## EXERCISE INSTRUCTIONS
1: I need one stretch of the selected extract verbatim, from "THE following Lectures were" to "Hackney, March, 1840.".
2: Carry the selected extract on from its last sentence.

## SELECTED EXTRACT
════════
5, BOLT-COURT, LONDON.

ΤΟ

JAMES GLODE STAPELTON, ESQUIRE,

TREASURER OF

HACKNEY THEOLOGICAL SEMINARY,

THE FOLLOWING LECTURES, ON BIBLICAL TOPOGRAPHY,

ARE, WITH SENTIMENTS OF MUCH ESTEEM,

RESPECTFULLY DEDICATED BY

THE AUTHOR.

ADVERTISEMENT.

THE following Lectures were prepared for, and delivered as academical exercises, under a conviction that a knowledge of Biblical Topography is an important means of ascertaining the sense of Scripture. In the hope that they may be useful to others of the same class as those who heard them, as well as to devout readers of the Scriptures in general, and especially to the young, they are now committed to the press.

Hackney, March, 1840.

PREFACE.

To write the topography of a country implies popularly, though not necessarily, that it is already invested with some degree of historic importance. The physical geography of a region may be coeval with its earliest exploration; but it is not until it has become the home of man, or the scene of great events, that its places deserve or receive our particular regard. No sooner, however, has it begun to acquire this kind of historical interest, than the very names of those places operate on the imagination as charmed sounds, conjuring up, in the absence of the real, an ideal topography in its stead.
════════
## DATASET SECTION
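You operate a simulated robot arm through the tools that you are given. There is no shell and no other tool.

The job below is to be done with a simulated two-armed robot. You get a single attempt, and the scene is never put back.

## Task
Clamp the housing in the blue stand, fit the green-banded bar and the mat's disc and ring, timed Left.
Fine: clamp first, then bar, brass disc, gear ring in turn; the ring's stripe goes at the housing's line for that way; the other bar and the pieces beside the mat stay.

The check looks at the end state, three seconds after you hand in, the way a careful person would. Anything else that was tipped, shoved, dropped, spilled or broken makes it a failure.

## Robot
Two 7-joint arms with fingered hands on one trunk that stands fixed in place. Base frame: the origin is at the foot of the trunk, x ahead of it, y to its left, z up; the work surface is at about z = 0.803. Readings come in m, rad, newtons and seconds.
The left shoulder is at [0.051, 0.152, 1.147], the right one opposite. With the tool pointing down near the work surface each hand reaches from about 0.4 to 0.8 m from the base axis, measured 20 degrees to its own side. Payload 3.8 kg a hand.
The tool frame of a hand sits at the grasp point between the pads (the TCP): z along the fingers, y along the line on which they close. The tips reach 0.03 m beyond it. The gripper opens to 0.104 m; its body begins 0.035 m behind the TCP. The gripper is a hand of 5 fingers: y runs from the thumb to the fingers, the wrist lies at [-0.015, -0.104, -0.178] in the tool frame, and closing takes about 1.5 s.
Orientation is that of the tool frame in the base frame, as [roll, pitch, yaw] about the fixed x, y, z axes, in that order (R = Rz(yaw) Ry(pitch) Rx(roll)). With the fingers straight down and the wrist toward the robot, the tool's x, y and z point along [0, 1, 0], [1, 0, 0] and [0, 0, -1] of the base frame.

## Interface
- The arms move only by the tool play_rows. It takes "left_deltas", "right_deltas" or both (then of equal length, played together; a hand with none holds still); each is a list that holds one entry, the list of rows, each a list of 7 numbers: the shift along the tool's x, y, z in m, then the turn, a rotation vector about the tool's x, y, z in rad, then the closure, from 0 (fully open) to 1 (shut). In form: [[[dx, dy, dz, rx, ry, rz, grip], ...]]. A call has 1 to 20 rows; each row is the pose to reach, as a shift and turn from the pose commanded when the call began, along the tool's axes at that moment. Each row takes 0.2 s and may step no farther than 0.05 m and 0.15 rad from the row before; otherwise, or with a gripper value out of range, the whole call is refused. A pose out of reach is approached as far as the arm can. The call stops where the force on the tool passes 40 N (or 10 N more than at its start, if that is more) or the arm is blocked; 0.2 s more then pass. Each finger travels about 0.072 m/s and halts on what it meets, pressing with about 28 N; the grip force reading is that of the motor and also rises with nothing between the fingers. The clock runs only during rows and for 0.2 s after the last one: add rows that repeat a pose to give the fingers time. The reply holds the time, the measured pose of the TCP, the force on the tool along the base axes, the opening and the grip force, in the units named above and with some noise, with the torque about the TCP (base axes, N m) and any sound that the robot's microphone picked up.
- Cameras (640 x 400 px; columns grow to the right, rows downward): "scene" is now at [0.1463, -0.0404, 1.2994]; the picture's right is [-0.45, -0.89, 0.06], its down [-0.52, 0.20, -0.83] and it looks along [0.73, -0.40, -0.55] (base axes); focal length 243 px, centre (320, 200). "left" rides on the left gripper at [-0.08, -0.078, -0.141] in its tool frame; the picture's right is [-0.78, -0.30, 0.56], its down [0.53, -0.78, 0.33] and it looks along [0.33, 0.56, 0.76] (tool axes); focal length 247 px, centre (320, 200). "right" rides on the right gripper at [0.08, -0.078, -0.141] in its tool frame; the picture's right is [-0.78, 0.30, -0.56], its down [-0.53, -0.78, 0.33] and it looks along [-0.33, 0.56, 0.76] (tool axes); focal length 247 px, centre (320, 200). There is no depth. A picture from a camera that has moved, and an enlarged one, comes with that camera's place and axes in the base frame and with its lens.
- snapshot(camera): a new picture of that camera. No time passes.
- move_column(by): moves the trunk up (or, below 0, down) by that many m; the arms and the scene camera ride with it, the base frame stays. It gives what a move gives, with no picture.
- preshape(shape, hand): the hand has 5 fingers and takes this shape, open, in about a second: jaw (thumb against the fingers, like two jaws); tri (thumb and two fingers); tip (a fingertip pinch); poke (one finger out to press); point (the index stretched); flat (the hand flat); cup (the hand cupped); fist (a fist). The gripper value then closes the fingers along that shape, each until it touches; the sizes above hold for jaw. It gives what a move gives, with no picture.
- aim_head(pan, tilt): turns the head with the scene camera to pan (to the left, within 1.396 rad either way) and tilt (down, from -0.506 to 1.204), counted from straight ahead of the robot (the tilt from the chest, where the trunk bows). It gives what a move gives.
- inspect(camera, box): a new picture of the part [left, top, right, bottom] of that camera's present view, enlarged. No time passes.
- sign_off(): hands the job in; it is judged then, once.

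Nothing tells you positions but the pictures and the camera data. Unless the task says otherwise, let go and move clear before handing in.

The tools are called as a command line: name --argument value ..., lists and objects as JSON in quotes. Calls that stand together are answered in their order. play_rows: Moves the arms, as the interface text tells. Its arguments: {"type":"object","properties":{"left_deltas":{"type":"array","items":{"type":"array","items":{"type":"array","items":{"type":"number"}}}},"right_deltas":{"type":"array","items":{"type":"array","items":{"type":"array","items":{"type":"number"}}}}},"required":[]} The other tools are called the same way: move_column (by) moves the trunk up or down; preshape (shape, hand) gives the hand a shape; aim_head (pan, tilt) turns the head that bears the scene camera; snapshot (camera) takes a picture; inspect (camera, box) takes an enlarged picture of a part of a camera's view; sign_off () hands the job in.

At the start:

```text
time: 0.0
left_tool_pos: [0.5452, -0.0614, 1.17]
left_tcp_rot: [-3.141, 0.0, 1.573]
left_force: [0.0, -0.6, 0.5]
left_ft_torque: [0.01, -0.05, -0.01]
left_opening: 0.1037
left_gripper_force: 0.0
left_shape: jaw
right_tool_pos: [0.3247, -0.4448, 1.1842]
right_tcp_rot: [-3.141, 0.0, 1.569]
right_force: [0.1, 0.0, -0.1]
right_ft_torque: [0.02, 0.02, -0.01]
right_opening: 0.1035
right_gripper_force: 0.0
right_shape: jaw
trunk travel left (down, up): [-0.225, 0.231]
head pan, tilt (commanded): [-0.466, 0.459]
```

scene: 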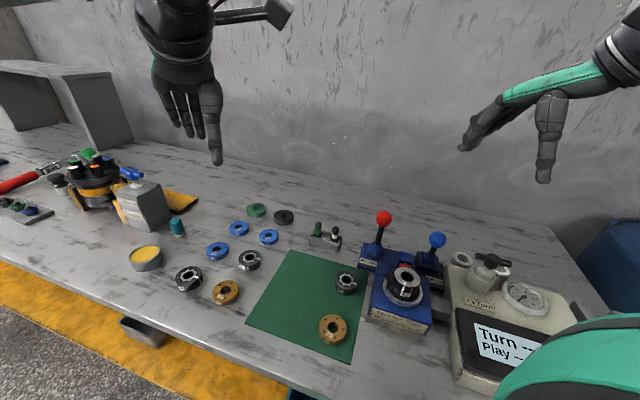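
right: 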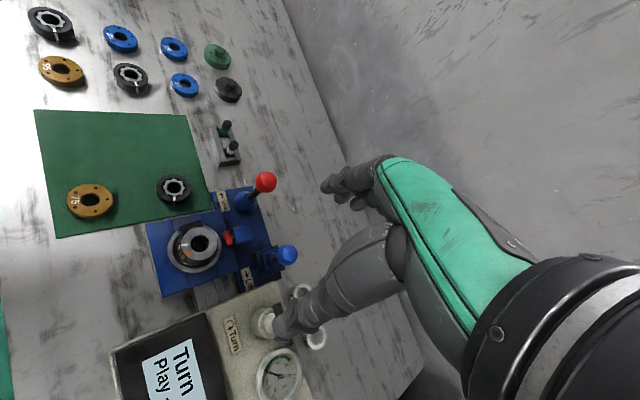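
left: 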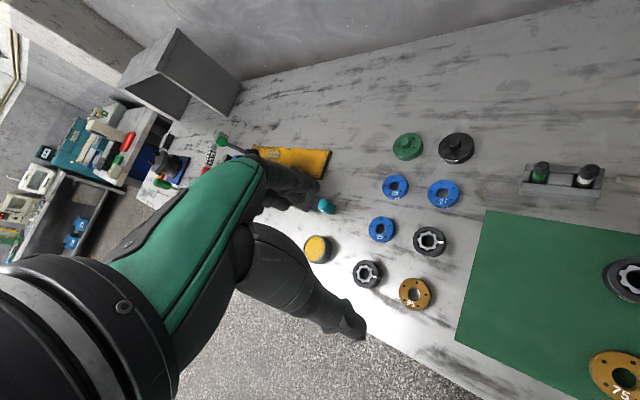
════════
## THE RESULTS
1:
THE following Lectures were prepared for, and delivered as academical exercises, under a conviction that a knowledge of Biblical Topography is an important means of ascertaining the sense of Scripture. In the hope that they may be useful to others of the same class as those who heard them, as well as to devout readers of the Scriptures in general, and especially to the young, they are now committed to the press.

Hackney, March, 1840.

2:
It is to satisfy this craving of the mind for a terra firma, where, like the dove of the deluge, it may alight, that the historian accompanies his relation of events with descriptions of the places where they occurred; and that the poet gives even to "airy nothing, a local habitation and a name." And when once this relation between places and events has been established in the mind, it is only necessary for a writer to utter a single name, in order to call

up, as by incantation, a long train of associated ideas. It is by this allusive quality in the style of Bacon, that he puts the mind of the cultivated reader into a state of sympathetic activity, and suggests so much more than he expresses. And, in the same manner, Milton, imitating but surpassing Homer, and availing himself probably of Selden's learned Syntagma on the Syrian and Arabian deities, converted them into a hundred and thirty lines, of which nearly every word acts as a spell, and every spell reproduces some interesting locality or event of the ancient world.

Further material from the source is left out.